Saturday, July 19, 2014

Employee Parking

I lived in Japan from 1995 to 2003 and was spoiled for transit.  While living in Kyoto, I had the option of three train lines to go to work, one of which so close to my apartment that I could slip on my shoes as the signal at the nearby level crossing sounded, take the two flights of stairs to the street and board the train at my station as it pulled up.  The other two lines were run by Hankyu, a large conglomerate that directed its traffic to its flagship department store and real estate developments in downtown Osaka and Japan Rail, the national railroad that links the entire country together and is responsible for developing and operating the shinkansen (bullet train).

The experience there comes to mind not so much because of the abundance of rail in my neighbourhood, but for one contract negotiation I had with an employer there.  It is common practice for employers to pay for their staff's rail pass to commute to work.  I had seen salarymen who had passes that allowed them to take pretty substantial daily trips via the shinkansen from home well outside the Kobe-Osaka-Kyoto metropolitan area.  From a westerner's perspective, this is a substantial financial commitment on the part of employers and of course it helps subsidize rail service as well.  At the risk of digressing before getting to the account of this one contract negotiation, there was one Japanese colleague I had worked with who was looking to sell his car after owning if for about 10 years and disclosed that it only had 40,000 km on it.

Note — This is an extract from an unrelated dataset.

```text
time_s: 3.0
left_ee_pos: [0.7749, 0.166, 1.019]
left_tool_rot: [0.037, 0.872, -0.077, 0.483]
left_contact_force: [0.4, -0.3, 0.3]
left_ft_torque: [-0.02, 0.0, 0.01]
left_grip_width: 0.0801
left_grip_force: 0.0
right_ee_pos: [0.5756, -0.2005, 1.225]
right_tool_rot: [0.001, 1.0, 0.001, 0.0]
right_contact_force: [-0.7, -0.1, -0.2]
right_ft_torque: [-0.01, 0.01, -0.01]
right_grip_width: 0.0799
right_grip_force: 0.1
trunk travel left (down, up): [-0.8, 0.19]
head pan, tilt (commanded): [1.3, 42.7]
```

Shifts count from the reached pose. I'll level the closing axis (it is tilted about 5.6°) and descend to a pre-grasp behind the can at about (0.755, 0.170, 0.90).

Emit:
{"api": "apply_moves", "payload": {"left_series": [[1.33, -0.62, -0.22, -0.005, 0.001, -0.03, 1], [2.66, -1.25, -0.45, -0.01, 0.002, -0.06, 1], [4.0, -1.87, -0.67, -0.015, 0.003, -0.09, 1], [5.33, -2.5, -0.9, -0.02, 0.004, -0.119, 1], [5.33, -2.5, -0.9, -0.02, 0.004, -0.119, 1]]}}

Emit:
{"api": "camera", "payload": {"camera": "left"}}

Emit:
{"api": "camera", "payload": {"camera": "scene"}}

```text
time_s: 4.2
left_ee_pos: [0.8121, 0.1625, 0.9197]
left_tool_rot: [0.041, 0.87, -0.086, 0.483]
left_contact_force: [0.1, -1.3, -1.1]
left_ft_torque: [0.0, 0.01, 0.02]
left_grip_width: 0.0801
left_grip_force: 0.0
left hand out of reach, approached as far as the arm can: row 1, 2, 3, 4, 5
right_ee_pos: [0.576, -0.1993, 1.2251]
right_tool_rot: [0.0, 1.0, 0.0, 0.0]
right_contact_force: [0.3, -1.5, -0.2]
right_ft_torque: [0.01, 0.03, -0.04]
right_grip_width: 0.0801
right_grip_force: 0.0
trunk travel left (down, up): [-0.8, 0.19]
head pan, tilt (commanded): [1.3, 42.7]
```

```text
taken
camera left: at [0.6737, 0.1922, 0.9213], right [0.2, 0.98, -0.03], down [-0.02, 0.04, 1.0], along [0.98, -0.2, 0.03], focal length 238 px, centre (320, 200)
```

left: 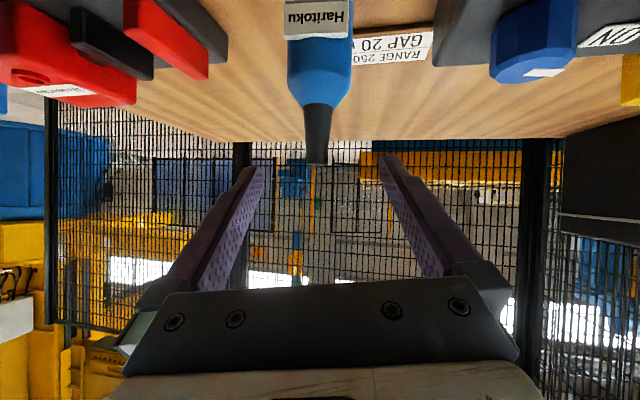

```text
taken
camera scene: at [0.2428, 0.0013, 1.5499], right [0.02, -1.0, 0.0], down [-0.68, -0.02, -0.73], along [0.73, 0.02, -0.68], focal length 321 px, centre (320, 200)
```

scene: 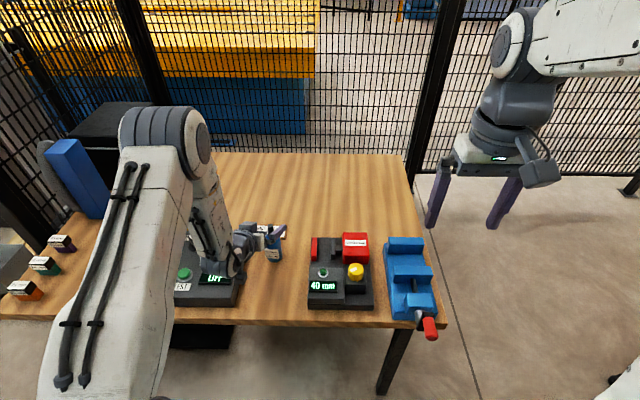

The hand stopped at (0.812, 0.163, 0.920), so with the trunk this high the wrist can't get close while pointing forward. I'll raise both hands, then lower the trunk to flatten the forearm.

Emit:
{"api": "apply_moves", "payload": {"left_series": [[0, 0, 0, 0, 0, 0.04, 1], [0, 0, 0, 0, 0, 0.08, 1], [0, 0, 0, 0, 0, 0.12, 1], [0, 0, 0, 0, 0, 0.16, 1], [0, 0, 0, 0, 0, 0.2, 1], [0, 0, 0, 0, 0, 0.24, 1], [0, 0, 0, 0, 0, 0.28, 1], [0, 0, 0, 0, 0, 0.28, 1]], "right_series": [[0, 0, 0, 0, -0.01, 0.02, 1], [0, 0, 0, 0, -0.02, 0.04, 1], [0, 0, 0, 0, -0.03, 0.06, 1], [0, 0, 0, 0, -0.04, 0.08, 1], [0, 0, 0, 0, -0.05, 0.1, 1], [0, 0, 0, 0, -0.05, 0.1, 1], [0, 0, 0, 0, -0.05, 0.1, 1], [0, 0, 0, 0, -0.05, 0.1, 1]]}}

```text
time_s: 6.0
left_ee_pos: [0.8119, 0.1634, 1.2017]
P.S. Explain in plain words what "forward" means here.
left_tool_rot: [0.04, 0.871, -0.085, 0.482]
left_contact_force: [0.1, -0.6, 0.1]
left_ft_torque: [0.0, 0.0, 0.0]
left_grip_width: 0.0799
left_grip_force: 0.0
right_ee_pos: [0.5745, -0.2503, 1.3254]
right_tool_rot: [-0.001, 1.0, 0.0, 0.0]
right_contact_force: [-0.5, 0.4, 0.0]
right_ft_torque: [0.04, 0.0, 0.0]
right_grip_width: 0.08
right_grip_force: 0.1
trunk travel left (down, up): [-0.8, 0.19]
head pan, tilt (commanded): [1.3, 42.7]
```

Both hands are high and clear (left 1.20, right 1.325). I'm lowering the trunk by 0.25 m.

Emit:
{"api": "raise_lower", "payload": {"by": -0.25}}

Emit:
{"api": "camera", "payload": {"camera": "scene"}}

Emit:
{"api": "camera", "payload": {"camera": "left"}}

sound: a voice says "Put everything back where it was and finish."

For the negotiation in question I was offered a rather disappointing raise, despite my length of service and the strong evaluations I had received.  I decided to make the case that I was cheaper than a new teacher because of the low cost the school paid for my commuting, which was 310 Yen one-way compared to the 980 Yen they would pay for a fresh-off-the-plane, prone-to-taking-the-train-west- instead-of-east, completely inexperienced teacher with a command of English grammar that risked being inferior to the students'.  Given my job performance and the difference in transportation costs, I tried to make the case that it would be more cost effective to keep me with the salary I was requesting than it would cost to replace me.  If they could pay me the savings they were making on transportation then I would stay.  They chose not to and their fresh-faced replacement lasted all of 3 weeks.

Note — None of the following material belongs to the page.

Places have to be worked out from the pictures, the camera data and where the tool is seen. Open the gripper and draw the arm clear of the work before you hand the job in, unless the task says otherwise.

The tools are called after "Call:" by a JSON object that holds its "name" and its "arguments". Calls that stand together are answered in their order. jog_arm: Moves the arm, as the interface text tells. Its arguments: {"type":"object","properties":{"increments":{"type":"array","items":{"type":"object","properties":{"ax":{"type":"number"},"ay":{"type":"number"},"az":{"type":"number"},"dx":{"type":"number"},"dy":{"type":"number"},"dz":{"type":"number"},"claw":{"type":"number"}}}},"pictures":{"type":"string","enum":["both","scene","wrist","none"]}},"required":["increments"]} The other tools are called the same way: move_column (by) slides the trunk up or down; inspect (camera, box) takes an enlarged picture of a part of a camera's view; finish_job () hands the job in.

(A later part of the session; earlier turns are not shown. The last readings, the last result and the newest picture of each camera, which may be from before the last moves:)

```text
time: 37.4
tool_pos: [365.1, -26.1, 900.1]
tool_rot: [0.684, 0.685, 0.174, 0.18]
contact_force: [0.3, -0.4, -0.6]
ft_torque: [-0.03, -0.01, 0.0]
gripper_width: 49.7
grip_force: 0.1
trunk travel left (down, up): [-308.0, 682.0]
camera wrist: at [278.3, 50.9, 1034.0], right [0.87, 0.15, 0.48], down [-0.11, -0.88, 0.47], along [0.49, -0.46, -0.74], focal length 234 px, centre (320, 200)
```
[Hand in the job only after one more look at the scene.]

The interesting thing that transfers to the Canadian context is that we rarely have as transparent an accounting of what employers are paying for the "free" parking for staff. There are few organizations in North America that provide incentives for employees to use transit or to walk for the sake of sparing the organization the cost of providing onsite parking.  Whether it is an expanded footprint to provide surface parking on site or the cost of building, maintaining and enforcing underground parking on site the costs are rarely integrated into the consideration of the compensation packages unless they are motivated by a shortage of parking and want to entice employees to use transit to forego any tensions over on-site parking for an organization that is starting to grow beyond the space that it has for its staff.

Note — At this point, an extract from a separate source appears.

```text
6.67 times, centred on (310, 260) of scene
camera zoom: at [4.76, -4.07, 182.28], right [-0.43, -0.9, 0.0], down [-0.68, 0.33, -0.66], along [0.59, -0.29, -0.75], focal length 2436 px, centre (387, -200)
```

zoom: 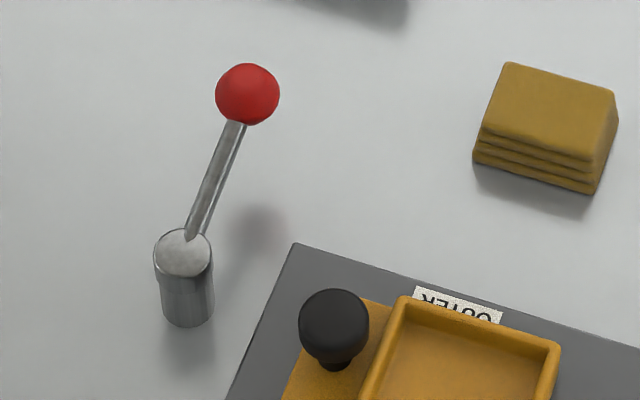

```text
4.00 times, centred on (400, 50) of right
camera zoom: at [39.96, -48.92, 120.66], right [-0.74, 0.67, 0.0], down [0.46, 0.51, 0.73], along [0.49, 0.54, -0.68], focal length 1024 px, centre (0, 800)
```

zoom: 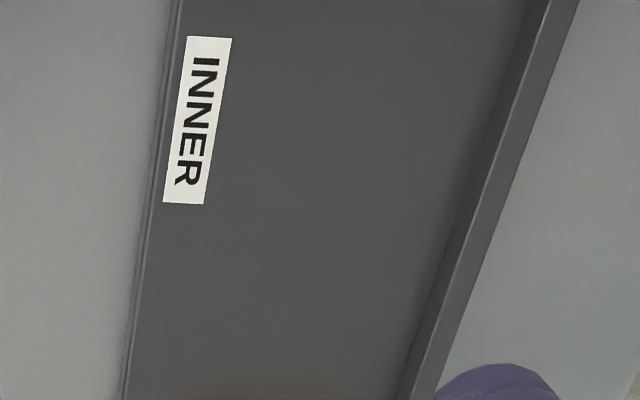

In Calgary, a monthly transit pass is $90 a month and there are few if any places in downtown Calgary where a "free" parking place that an employer provides its staff could be built, maintained and operated for that monthly rate.  It may be worthwhile for more employers to open up this aspect of its compensation to staff and look at strategies to make more feasible use of that space.  While there are annual weeks that are dedicated to improving use of transit or bicycles or other forms of commuting to work, it may be worthwhile to look at ways to incentivize transit use or walking to work (if there is a formula to value that).  Perhaps the simple benefit of paying for a transit pass would be sufficient.  That would impact overhead that an employer takes on for providing parking and perhaps even create an alternative revenue stream by renting the surplus parking out rather than retaining it at a loss and skewing the cost of parking and the compensation that is provided to your employees by not fully accounting for those costs.